I was listening to NPR on my car radio the other day. The program was centered on Millennium nuns, young women choosing to enter a religious vocation in an age when such vocations are dwindling. The interviewer wanted to know why these young women felt a call to serve in this way. One of the women responded that her call comes after a period of discernment. She did not make this choice in a vacuum.  Another admitted that her process of discernment took place without informing her parents of her thinking. When asked why she hadn’t shared her thoughts with her parents, the young woman admitted that she avoided having such a conversation largely because she knew her parents might raise objections. She wanted to be free to think through her choices without the possibility of her parents exerting negative thoughts and influence.

As Christ speaks to God in prayer, we can hear his acceptance of what he was about to lose. “I have made your name known to those whom you gave me from the world. They are yours, and you gave them to me, and they have kept your word. Now they know that everything you have given me is from you; for the words that you gave to me I have given to them, and they have received them and know in truth that I came from you; and they believed that you sent me.” In some ways, it all sounds quite complex and confusing but what we really hear is a prayer based in need, one borne out of a realization that the time is now. Things would change and needed to do so even though loss was a part of the equation. The Cross was close and Christ’s departure was near.

But Christ held to the assurance he had received of God’s unending love and he would leave his disciples with this same knowledge. ..they too were loved. They’d been given a task and, with the added help of the Advocate, the Holy Spirit, they would receive the needed gifts to complete their work too…just as Christ had done among them, they now would follow in his lead, sharing his word, praying for one another, speaking truth in a confused world and bringing the gospel to all who would hear it.

Time has passed and now, we are the disciples for whom Christ prays. We are the ones with a message to share. We are the ones who know Jesus and live Jesus in our words and our actions. We are the ones who have been blessed with the spirit of God, our advocate on earth.

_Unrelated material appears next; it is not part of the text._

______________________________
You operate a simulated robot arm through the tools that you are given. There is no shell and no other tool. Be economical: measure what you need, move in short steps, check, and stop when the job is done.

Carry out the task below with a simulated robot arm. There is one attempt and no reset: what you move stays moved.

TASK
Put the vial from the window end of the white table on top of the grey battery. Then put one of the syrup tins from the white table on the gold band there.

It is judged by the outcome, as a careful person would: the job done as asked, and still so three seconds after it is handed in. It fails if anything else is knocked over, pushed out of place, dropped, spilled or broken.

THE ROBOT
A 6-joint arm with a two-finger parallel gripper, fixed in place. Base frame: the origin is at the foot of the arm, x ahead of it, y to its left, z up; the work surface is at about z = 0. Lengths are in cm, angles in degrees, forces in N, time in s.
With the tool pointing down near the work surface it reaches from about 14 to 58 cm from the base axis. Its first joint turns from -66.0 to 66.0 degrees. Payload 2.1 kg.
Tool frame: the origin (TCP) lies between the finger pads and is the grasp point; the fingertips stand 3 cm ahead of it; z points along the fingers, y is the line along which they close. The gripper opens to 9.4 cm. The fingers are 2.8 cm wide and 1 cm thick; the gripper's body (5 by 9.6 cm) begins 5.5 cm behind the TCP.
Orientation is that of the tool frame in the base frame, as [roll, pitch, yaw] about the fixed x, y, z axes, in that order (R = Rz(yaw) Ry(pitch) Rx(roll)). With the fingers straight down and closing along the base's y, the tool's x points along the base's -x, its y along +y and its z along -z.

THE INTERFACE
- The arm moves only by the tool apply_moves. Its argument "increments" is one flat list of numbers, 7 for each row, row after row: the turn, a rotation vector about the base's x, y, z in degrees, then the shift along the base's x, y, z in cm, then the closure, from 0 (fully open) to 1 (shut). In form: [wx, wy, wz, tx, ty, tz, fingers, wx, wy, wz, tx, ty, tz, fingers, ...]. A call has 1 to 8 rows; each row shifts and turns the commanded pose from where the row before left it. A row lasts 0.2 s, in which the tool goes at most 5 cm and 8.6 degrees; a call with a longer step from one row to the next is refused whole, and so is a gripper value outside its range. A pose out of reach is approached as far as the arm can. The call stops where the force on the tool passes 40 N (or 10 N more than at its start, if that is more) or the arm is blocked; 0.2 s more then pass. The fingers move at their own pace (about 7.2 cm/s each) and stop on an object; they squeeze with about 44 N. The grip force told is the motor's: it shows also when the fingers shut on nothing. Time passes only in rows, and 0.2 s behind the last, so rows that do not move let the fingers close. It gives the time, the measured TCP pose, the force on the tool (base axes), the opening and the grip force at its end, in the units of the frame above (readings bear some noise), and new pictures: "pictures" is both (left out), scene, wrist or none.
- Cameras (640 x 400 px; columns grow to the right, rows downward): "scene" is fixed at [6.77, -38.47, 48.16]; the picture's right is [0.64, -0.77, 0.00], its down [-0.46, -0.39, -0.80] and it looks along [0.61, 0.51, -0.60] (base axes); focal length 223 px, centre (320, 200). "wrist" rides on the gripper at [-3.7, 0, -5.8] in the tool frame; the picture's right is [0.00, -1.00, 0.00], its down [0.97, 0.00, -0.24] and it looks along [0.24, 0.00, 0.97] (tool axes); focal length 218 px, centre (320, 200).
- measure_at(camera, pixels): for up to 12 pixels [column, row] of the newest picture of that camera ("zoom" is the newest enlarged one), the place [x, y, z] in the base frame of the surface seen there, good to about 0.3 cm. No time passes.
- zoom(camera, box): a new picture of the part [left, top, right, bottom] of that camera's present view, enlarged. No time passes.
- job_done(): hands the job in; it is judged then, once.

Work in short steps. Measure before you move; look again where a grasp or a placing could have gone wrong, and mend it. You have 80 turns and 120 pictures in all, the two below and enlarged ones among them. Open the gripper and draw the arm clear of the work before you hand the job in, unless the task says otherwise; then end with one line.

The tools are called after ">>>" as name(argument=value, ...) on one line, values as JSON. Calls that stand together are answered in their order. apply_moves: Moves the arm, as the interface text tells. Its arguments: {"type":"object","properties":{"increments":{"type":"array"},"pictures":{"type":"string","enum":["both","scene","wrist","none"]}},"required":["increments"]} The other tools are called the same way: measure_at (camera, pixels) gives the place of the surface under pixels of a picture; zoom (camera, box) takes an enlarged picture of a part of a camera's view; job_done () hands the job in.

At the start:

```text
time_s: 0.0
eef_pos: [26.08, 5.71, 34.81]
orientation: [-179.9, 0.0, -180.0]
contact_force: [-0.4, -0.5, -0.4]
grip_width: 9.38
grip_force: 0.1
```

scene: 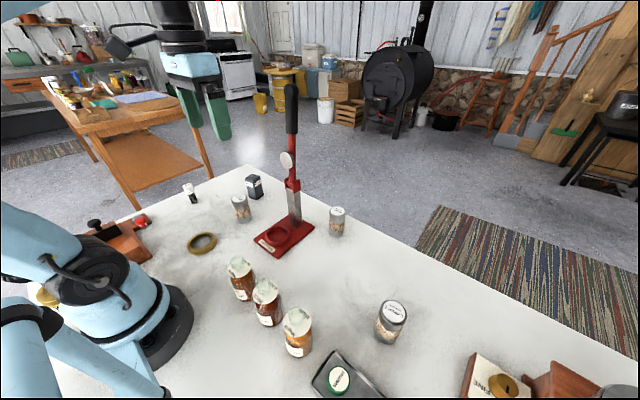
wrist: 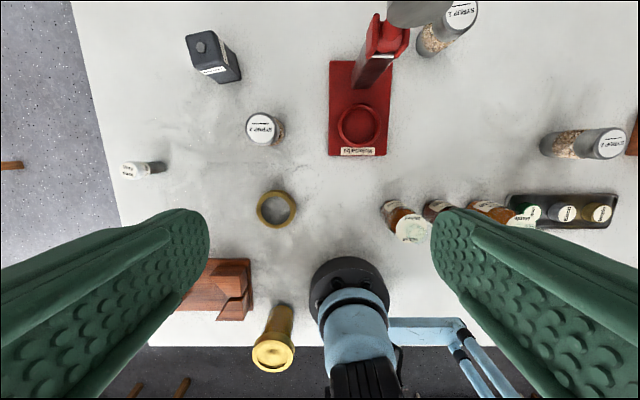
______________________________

Our God has prepared us for whatever lies ahead and has lovingly paved the way for us to be about the work of spreading the Good News of God’s love in Christ. We often wonder if praying helps…. “Will it help?”, we ask. The answer to that question was asked and answered ages ago but remains as true today as it was true then. Christ stated it so clearly as he prayed to his and our Holy God. “All mine are yours and yours are mine; and I have been glorified in them. And, now I am no longer in the world, but they are in the world, and I am coming to you. Holy Father, protect them in your name that you have given me, so that they may be one, as we are one.” And so it is-a prayer for the ages; and so it shall be, now and always. Amen.